Written instruction: Reproduce all of the material exactly as shown.
Start Given data
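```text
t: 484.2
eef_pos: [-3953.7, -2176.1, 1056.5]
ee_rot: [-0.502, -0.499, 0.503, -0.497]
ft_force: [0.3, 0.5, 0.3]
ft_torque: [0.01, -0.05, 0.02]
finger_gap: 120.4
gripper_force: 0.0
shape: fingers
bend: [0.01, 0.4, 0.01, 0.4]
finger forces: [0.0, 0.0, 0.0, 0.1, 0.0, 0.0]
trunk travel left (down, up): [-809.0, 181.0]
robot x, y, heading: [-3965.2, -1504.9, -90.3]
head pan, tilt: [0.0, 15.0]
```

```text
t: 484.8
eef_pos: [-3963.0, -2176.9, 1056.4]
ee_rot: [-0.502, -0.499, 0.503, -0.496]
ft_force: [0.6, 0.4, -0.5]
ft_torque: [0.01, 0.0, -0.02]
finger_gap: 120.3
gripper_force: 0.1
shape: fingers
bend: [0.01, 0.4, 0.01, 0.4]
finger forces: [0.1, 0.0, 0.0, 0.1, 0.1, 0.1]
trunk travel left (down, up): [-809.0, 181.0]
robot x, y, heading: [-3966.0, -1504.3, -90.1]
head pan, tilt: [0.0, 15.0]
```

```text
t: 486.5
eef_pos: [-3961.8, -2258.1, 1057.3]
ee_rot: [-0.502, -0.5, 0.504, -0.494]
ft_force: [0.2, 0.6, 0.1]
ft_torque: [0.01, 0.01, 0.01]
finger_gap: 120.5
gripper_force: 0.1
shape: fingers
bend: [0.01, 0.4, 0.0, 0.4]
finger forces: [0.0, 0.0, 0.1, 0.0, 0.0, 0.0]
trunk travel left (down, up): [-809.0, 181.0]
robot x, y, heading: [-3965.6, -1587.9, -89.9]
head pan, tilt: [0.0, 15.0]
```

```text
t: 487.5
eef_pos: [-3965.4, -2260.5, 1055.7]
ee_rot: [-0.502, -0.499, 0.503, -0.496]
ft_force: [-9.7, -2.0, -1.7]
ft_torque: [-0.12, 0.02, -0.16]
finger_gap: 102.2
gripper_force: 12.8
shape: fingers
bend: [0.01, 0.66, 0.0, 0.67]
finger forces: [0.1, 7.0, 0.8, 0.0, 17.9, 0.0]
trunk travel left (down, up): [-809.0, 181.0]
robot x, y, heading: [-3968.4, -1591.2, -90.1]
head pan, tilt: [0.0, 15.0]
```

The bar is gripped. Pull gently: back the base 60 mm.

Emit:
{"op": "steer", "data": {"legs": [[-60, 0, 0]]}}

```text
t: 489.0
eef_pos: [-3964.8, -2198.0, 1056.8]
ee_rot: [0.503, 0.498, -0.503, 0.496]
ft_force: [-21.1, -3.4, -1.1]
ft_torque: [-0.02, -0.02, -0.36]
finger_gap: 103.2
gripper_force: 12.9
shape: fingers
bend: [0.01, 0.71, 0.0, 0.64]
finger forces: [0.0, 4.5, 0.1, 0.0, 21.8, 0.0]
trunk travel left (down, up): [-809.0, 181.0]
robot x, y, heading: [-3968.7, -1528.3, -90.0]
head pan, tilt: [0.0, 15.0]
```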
End Given data
Answer for the task:
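```text
t: 484.2
eef_pos: [-3953.7, -2176.1, 1056.5]
ee_rot: [-0.502, -0.499, 0.503, -0.497]
ft_force: [0.3, 0.5, 0.3]
ft_torque: [0.01, -0.05, 0.02]
finger_gap: 120.4
gripper_force: 0.0
shape: fingers
bend: [0.01, 0.4, 0.01, 0.4]
finger forces: [0.0, 0.0, 0.0, 0.1, 0.0, 0.0]
trunk travel left (down, up): [-809.0, 181.0]
robot x, y, heading: [-3965.2, -1504.9, -90.3]
head pan, tilt: [0.0, 15.0]
```

```text
t: 484.8
eef_pos: [-3963.0, -2176.9, 1056.4]
ee_rot: [-0.502, -0.499, 0.503, -0.496]
ft_force: [0.6, 0.4, -0.5]
ft_torque: [0.01, 0.0, -0.02]
finger_gap: 120.3
gripper_force: 0.1
shape: fingers
bend: [0.01, 0.4, 0.01, 0.4]
finger forces: [0.1, 0.0, 0.0, 0.1, 0.1, 0.1]
trunk travel left (down, up): [-809.0, 181.0]
robot x, y, heading: [-3966.0, -1504.3, -90.1]
head pan, tilt: [0.0, 15.0]
```

```text
t: 486.5
eef_pos: [-3961.8, -2258.1, 1057.3]
ee_rot: [-0.502, -0.5, 0.504, -0.494]
ft_force: [0.2, 0.6, 0.1]
ft_torque: [0.01, 0.01, 0.01]
finger_gap: 120.5
gripper_force: 0.1
shape: fingers
bend: [0.01, 0.4, 0.0, 0.4]
finger forces: [0.0, 0.0, 0.1, 0.0, 0.0, 0.0]
trunk travel left (down, up): [-809.0, 181.0]
robot x, y, heading: [-3965.6, -1587.9, -89.9]
head pan, tilt: [0.0, 15.0]
```

```text
t: 487.5
eef_pos: [-3965.4, -2260.5, 1055.7]
ee_rot: [-0.502, -0.499, 0.503, -0.496]
ft_force: [-9.7, -2.0, -1.7]
ft_torque: [-0.12, 0.02, -0.16]
finger_gap: 102.2
gripper_force: 12.8
shape: fingers
bend: [0.01, 0.66, 0.0, 0.67]
finger forces: [0.1, 7.0, 0.8, 0.0, 17.9, 0.0]
trunk travel left (down, up): [-809.0, 181.0]
robot x, y, heading: [-3968.4, -1591.2, -90.1]
head pan, tilt: [0.0, 15.0]
```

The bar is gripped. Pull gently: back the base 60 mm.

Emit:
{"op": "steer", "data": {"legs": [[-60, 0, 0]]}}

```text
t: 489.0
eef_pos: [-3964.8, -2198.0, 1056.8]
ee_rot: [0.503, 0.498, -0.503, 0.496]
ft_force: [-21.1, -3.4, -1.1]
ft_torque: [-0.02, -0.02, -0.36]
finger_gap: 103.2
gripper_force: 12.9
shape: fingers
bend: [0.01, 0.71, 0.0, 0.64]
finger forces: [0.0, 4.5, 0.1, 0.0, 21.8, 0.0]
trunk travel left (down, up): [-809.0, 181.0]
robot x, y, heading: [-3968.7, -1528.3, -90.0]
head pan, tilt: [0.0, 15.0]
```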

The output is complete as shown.